• **Problem set**:
a – Retype the section of the document segment that opens with "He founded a" and closes with "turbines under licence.".
b – Keep the document segment going from its last sentence.

>> begin Document segment

Brush Electrical Machines

Brush Electrical Machines works in Loughborough, United Kingdom.

Brush Electrical Machines is a manufacturer of large generators for gas turbine and steam turbine drive applications, based at Loughborough in Leicestershire, United Kingdom.

History

In 1879, a company was established in Lambeth London, called the Anglo-American Brush Electric Light Corporation. Its formation was to exploit the invention of Charles Francis Brush, who was born in Cleveland Ohio in 1849 and who had invented his first electric dynamo in 1876.

He founded a company called the American Brush Company, which stayed in business in the USA until about 1891. As the business grew in Lambeth due to the demand for new electrical apparatus, larger premises were required and the Anglo-American Brush Electric Light Corporation moved 100 miles north to the Falcon Works at Loughborough in 1889.

In 1914, the company began manufacturing Ljungstrom steam turbines under licence.

Over the next sixty years the business grew by acquisitions until in 1957 the Brush companies were incorporated into the Hawker Siddeley Group under the new name of the Brush Electrical Engineering Company Limited. Within the Hawker Siddeley Group the company manufactured a vast range of electrical products including; turbo-generators, salient pole machines, induction motors, traction motors and generators, traction locomotives, switchgear, transformers and fuses.

In November 1991 Hawker Siddeley Electric Power Group was subject to a hostile takeover bid of £1.5 billion from BTR plc, the large engineering conglomerate. The bid was successful so the Brush companies then became part of the BTR organisation. The most recent change in Brush’s history occurred in November 1996 when the FKI Group of Companies acquired the Hawker Siddeley Electric Power Group from BTR for a price of £182 million.

>> end Document segment
>> begin Dataset content

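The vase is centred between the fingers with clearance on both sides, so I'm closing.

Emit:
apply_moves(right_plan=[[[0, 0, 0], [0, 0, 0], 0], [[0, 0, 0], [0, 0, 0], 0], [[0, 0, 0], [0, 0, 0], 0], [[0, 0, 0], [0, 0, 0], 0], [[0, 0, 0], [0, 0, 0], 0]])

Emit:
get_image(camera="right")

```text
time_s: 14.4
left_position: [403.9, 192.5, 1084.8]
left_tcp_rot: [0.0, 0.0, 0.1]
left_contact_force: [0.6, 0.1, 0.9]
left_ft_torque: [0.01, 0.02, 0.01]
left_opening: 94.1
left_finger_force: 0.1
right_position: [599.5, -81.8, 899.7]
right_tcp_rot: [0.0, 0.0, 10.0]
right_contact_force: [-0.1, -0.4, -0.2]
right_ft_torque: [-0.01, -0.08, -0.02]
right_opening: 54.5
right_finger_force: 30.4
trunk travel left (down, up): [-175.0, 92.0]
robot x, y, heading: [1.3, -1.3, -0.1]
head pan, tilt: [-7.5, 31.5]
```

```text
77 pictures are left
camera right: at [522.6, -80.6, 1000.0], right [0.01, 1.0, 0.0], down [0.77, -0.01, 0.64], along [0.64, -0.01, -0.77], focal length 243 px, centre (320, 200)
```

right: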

>> end Dataset content

• **Answer set**:
a –
He founded a company called the American Brush Company, which stayed in business in the USA until about 1891. As the business grew in Lambeth due to the demand for new electrical apparatus, larger premises were required and the Anglo-American Brush Electric Light Corporation moved 100 miles north to the Falcon Works at Loughborough in 1889.

In 1914, the company began manufacturing Ljungstrom steam turbines under licence.

b –
On 1 July 2008, Melrose plc completed the acquisition with FKI, Melrose being a specialist investor in the manufacturing industry, is now registered on the London Stock Exchange.[1] As stated on its website, "Melrose buys good manufacturing businesses with strong fundamentals whose performance can be improved. Melrose finances its acquisitions using a low level of leverage, improves the businesses by a mixture of investment and changed management focus, sells them and returns the proceeds to shareholders", and it seeks to improve returns to shareholders by working with divisional managers to help improve margins and generate sustainable cash flows and profitable growth.[2]

The takeover and new management impacted morale, trust and employee engagement with the long-standing skilled workforce, with the result of relationships between management and trade unions remaining poor. There was a view amongst employees and the union, together with middle managers, that they were not being listened to following the changes in senior management arising from the takeover.[3]

During the last 125 years, various Brush companies (Brush Switchgear, Brush Transformers, Brush Traction and Brush Control Gear) have existed on the Falcon Works site, but throughout this period Brush Electrical Machines Ltd manufacturing generators and motors has always been the largest company. Over 5,000 staff were employed on the site during the 1960s and 70s; today there are approximately 720 staff, 450 of which are direct production personnel. The following products are manufactured at the Loughborough facility:

Air-cooled turbogenerator in the range of 20 to 225MVA, Turbomotors from 10 to 100MW and the associated control equipment each.

Aircraft manufacture

In 1915, Brush Electrical were one of a number of companies outside the established aviation contractors selected by the Royal Navy to receive orders for aircraft to meet the expanding needs of the Royal Naval Air Service. Brush completed 650 aircraft by the end of 1919, including 400 Avro 504s and 142 Short Type 184s. It also built de Havilland Dragon Rapides during the Second World War, taking over production from de Havilland in 1943 and building 346 aircraft by the time production ended in 1945.[4][5]

See also

Notes

  1. "Melrose Plc-History". Archived from the original on 2009-05-11.
  2. "Melrose Plc-Strategy".
  3. "Case Study–Brush Electrical Machines (BEM) Ltd" (PDF).
  4. Robertson 1970, pp. 396–398.
  5. Jackson 1987, p. 366.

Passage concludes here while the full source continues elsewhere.